==== Stored data

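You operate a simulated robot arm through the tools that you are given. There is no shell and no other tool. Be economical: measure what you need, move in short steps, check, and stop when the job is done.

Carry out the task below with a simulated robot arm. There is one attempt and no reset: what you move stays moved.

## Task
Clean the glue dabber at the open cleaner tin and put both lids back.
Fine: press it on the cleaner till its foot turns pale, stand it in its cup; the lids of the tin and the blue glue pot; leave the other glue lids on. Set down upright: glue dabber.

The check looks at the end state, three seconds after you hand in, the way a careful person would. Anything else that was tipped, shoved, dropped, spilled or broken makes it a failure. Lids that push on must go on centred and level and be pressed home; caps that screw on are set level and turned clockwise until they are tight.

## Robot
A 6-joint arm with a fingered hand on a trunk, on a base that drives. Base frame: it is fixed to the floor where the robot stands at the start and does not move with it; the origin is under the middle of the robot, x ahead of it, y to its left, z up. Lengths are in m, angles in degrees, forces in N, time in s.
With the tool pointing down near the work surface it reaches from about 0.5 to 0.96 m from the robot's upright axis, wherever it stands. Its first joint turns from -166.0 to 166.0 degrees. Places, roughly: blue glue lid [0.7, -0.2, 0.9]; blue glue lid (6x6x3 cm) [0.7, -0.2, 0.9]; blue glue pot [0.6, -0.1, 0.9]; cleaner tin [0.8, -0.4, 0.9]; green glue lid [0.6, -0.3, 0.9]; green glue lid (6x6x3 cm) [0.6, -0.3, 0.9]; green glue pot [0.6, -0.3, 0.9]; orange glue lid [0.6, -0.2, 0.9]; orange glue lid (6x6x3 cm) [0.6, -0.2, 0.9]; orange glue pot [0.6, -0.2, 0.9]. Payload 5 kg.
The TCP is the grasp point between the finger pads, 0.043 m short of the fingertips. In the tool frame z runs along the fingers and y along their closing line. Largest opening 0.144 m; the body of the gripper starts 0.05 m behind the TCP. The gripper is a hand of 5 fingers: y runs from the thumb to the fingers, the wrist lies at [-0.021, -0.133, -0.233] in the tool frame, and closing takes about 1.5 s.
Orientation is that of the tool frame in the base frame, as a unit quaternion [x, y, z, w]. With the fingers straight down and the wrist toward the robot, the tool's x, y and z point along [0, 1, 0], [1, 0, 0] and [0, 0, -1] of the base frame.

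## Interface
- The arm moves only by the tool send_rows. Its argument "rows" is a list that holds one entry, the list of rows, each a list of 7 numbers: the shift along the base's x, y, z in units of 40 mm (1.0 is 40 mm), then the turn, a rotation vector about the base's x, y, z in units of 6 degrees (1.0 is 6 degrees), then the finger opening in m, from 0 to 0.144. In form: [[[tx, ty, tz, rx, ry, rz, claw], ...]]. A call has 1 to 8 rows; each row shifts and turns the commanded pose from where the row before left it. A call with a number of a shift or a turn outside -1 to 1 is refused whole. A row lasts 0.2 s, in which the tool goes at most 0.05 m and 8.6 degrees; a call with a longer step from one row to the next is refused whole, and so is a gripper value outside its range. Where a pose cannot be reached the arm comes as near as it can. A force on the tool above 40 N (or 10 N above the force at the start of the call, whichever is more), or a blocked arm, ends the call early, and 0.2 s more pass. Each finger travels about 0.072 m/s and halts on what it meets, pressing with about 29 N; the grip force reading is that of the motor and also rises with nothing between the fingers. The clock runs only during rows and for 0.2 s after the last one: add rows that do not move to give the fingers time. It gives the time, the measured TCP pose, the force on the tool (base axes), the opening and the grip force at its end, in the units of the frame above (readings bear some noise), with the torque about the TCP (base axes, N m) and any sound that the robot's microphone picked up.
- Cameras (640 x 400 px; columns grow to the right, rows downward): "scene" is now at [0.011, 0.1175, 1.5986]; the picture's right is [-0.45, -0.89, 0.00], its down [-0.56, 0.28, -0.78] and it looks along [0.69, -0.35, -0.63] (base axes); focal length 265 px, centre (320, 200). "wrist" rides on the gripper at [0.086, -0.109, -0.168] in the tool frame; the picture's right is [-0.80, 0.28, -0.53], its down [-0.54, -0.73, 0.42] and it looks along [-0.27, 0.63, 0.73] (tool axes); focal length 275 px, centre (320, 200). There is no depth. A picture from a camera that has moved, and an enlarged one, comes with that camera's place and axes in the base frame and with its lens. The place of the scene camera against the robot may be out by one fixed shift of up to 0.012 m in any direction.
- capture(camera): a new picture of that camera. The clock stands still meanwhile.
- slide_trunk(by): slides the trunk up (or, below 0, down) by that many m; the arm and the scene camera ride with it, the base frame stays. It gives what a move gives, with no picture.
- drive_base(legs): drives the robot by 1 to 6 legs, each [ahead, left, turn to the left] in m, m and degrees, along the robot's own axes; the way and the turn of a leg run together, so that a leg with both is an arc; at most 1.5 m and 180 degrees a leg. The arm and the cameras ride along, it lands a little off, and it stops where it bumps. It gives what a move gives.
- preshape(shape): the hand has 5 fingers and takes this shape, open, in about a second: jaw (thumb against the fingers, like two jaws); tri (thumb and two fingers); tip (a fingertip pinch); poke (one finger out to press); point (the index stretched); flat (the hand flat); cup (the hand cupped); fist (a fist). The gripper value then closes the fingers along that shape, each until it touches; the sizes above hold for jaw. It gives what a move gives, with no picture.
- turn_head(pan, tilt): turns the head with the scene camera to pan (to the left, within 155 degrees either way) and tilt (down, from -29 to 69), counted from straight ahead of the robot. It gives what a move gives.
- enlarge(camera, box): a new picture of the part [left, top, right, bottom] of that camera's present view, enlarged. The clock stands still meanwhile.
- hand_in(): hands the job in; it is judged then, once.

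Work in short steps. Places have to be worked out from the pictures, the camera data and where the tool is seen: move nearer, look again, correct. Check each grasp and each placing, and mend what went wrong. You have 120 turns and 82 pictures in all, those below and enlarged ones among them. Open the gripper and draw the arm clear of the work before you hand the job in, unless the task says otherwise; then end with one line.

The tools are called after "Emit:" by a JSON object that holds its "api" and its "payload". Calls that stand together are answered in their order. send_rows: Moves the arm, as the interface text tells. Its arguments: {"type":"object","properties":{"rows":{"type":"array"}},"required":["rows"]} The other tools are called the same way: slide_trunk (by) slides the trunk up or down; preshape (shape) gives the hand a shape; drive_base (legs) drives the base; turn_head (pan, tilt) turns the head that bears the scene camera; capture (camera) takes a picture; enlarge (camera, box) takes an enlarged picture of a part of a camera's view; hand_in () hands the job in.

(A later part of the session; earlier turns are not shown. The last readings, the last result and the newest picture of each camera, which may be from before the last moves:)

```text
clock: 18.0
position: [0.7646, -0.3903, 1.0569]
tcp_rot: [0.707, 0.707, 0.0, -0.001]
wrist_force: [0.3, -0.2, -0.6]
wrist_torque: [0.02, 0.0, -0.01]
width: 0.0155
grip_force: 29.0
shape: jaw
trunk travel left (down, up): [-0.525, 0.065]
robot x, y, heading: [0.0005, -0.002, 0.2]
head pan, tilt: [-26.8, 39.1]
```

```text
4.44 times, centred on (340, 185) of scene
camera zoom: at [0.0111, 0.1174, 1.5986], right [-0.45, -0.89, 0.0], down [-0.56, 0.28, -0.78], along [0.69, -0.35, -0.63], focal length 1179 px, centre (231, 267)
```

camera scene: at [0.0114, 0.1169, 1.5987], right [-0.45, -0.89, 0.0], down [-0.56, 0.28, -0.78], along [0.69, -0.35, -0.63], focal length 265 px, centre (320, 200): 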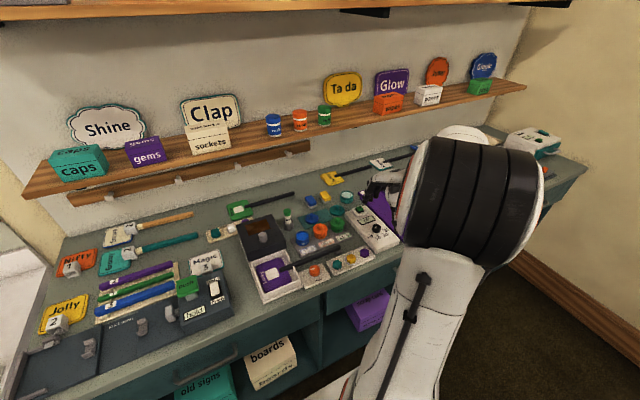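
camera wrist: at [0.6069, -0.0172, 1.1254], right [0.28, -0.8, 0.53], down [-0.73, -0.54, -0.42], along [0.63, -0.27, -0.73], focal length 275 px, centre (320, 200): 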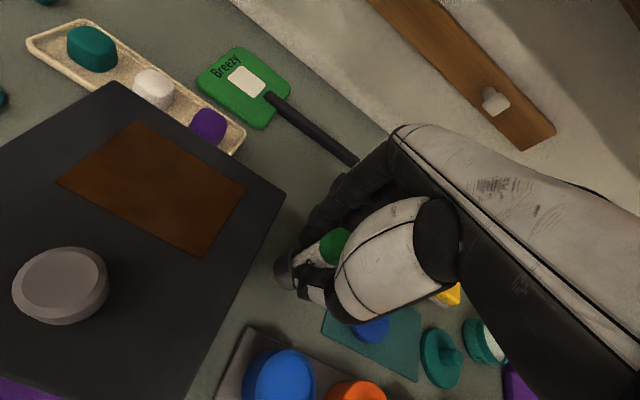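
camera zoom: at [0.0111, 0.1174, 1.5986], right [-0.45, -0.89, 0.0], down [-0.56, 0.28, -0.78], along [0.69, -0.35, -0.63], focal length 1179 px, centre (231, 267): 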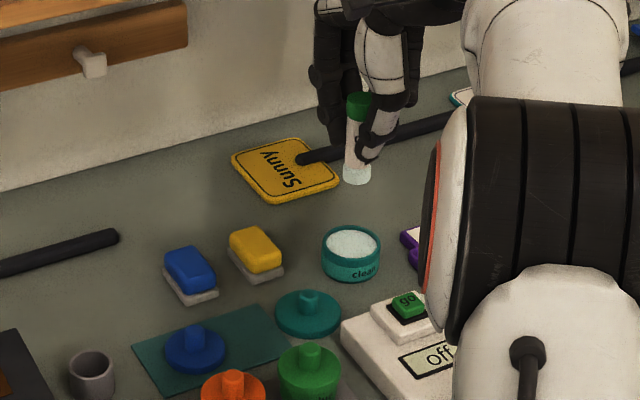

========
==== Page excerpt

Urban farming’s non-profit roots run deep. Grants were always plentiful. Making money was an accident or an afterthought. Actual farmers were rarely involved.
When the pandemic brought lockdowns and panic buying, the practice of urban farming took on new significance. Governments went from viewing it as a low-priority, feel good, quality-of-life exercise to seeing it more as basic infrastructure. Those who started growing food found enough paying customers to turn their garden-size plots into a source of income.
Since then academics, researchers and policymakers have been digging into the economics of urban food production. What’s becoming obvious is that when even a small percent of grocery dollars are redirected to city-based farms and food businesses, it delivers significant impact. The case is also being made for cities to redirect some of their own food procurement spending to local suppliers. Schools, prisons and food banks represent sizeable and dependable markets for city-based farmers.
While those inside the status quo are finding compelling new reasons to figure out how to support local farms and food businesses, the old conflict between development and farming is taking on a new twist. Suburban sprawl began over 70 years ago when groups of people sought to escape the crime and pollution of cities and fled to greener pastures outside of them. Housing developments, malls and office parks were built to accommodate them. This turned into a mass exodus, and more and more property development paved over more and more farms that had existed for generations. Small family farms began their inexorable march towards extinction.

========

Goal of the exercise
Show the exact text of the page excerpt starting from "When the pandemic" and stopping at the end of "source of income.".

Completed task
When the pandemic brought lockdowns and panic buying, the practice of urban farming took on new significance. Governments went from viewing it as a low-priority, feel good, quality-of-life exercise to seeing it more as basic infrastructure. Those who started growing food found enough paying customers to turn their garden-size plots into a source of income.